* EXCERPT *
+---+

Flu Vaccine Reduces Stroke Risk

Recent findings from a University of Calgary study show that individuals who recently received an influenza vaccination had a 22.5% lower risk of stroke compared with those who were unvaccinated.

The study, conducted by Jessalyn K. Holodinksy, PhD, and her colleagues at the University of Calgary, assessed the risk of any stroke type in people with and without recent influenza vaccination. Any stroke type was defined as: acute ischemic stroke; intracerebral hemorrhage; subarachnoid hemorrhage; or transient ischemic attack, and recent vaccination was defined as any dose of an influenza vaccine within the last 182 days.

The study enrolled 4,141,209 Canadian adults between 2009 and 2018. Over the course of the entire study period, 42.73% of subjects had received at least one dose of an influenza vaccination and 38,126 individuals experienced a stroke. It was found that recent influenza vaccination reduced the risk of any stroke type by 22.5% in subjects recently vaccinated against influenza compared with unvaccinated subjects.

Researchers say two strengths of their study, published in The Lancet Public Health, are that the study used data from an entire population over a period of 10 flu seasons, and that it took place in a province with a single health care system.

“We found that the risk of stroke was significantly reduced in the six months following an influenza vaccination. The findings suggest broad influenza vaccination may be a viable public health strategy to prevent stroke.” – Dr. Holodinsky, postdoctoral scholar at the Calgary School of Medicine and first author on the study

Flu and stroke

A stroke causes a life-threatening condition in which the blood supply to part of the brain is cut off. Risk factors include high blood pressure, diabetes, heart and blood vessel diseases, smoking, older age, and being of female sex. Possible mechanisms by which influenza infection and stroke are linked include platelet activation or aggregation, inflammation- or dehydration-induced thrombosis, impaired endothelial function, arterial dissection, and infection-related cardiac arrhythmias. People immunized with the influenza vaccine are at lower risk of influenza infection and, as a result, are at a lower risk of experiencing a stroke through the mechanisms described above.

Sex and age difference

Vaccination was associated with a reduced risk of stroke in both men and women, but the magnitude of benefit was larger in men than women. This difference could be attributed to unvaccinated men having a higher baseline stroke risk than unvaccinated women. Vaccination showed protection in all age groups, with a larger relative reduction in risk in younger participants. This may be attributed to a decreased biological response to vaccination in older adults, increased incidence of stroke in older adults, or a possible age difference in infectious triggers for stroke onset.

“We know that upper respiratory infections often precede heart attacks and strokes. Preventing or reducing the severity of influenza provides a protective factor particularly for stroke. The protective association was very strong. We saw it benefitted both men and women and that there was a clear reduction in risk of stroke with increasing age for those who had a flu shot.” – Michael D. Hill, MD, Professor at Cumming School of Medicine at the University of Calgary and study supervisor

Important considerations

A factor important to consider in the interpretation of the results is that the participants were followed after making a personal choice whether or not to be vaccinated. Individuals likely to elect to be vaccinated may adopt other positive healthy choices which may contribute to the reduced risk of stroke compared to their nonimmunized counterparts.

+---+

* SET EXERCISE *
Transcribe the excerpt beginning at "A factor important". Stop after "their nonimmunized counterparts.".

+---+

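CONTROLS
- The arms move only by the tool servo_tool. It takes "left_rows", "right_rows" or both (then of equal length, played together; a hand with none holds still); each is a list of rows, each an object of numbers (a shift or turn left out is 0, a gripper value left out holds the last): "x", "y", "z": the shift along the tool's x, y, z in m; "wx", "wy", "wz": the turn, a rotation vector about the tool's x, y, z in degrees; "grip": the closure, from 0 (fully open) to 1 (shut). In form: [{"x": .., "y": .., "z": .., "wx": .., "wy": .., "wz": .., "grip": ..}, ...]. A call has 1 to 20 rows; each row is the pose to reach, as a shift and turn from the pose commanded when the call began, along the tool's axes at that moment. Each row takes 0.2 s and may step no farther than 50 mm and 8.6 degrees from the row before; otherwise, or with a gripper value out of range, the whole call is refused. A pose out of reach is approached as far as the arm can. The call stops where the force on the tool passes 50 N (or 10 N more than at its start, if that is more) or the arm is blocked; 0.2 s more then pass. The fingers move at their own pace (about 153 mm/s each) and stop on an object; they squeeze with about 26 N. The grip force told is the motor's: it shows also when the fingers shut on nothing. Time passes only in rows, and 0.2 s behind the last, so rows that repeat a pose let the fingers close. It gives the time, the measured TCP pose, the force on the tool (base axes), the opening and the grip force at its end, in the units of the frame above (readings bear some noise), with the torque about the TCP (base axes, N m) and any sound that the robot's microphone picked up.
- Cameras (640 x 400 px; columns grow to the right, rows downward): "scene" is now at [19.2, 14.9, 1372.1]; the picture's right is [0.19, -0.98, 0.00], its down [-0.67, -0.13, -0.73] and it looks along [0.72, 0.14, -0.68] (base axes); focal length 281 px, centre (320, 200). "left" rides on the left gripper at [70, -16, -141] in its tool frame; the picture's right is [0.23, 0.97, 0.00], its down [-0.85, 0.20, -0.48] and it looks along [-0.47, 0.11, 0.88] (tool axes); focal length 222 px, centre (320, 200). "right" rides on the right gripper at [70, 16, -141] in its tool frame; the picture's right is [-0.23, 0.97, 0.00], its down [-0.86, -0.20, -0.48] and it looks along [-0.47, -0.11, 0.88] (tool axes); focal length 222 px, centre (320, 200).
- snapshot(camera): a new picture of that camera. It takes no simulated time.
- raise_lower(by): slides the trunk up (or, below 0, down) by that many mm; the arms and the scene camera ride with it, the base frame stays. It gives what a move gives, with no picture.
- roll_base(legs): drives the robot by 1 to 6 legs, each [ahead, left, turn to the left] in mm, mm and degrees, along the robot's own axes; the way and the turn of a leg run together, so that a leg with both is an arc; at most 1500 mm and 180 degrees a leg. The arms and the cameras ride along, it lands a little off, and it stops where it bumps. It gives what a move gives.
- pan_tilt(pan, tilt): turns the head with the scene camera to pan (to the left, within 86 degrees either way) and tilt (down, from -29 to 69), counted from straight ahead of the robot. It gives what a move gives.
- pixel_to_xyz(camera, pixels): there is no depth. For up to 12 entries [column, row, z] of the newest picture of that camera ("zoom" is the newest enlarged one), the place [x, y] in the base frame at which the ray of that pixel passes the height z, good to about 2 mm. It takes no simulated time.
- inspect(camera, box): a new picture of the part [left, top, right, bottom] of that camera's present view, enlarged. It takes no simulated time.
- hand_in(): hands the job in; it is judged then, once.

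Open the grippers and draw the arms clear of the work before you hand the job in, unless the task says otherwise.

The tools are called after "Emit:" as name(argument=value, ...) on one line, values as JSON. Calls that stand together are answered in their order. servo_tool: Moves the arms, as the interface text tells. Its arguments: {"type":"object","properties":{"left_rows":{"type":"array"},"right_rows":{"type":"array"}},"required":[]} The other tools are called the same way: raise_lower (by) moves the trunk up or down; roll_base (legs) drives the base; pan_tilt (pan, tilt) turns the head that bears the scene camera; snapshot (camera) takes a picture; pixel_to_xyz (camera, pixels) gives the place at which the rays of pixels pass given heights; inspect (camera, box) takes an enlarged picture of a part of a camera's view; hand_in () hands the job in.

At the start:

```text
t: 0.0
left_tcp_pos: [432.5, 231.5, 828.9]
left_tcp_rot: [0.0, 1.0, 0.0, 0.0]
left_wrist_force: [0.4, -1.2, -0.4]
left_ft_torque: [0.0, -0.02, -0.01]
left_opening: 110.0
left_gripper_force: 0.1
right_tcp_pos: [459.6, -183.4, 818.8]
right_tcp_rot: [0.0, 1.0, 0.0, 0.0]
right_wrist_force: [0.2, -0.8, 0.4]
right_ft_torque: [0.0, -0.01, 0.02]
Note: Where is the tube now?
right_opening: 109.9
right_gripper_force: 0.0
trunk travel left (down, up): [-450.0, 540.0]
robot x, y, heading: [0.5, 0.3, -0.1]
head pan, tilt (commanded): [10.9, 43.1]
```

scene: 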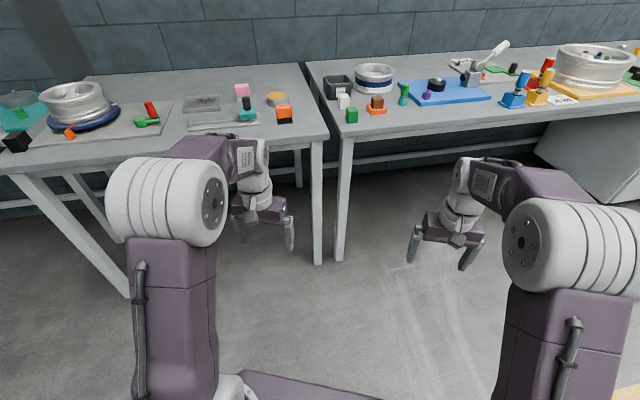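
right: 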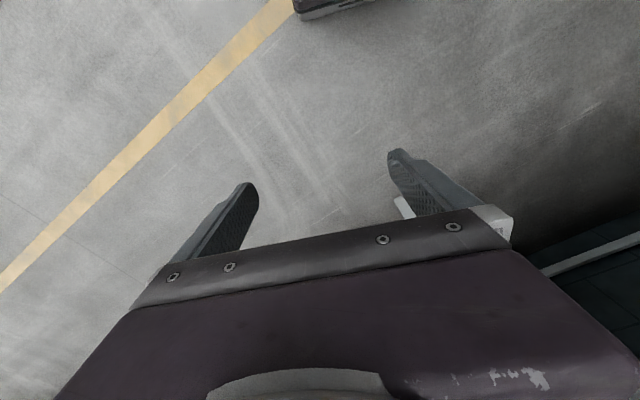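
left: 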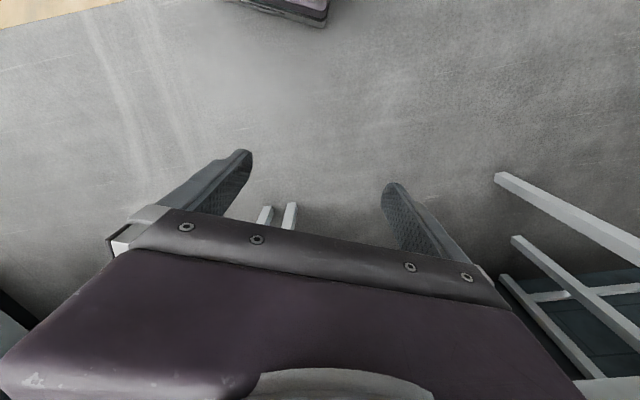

+---+

* EXERCISE SOLUTION *
A factor important to consider in the interpretation of the results is that the participants were followed after making a personal choice whether or not to be vaccinated. Individuals likely to elect to be vaccinated may adopt other positive healthy choices which may contribute to the reduced risk of stroke compared to their nonimmunized counterparts.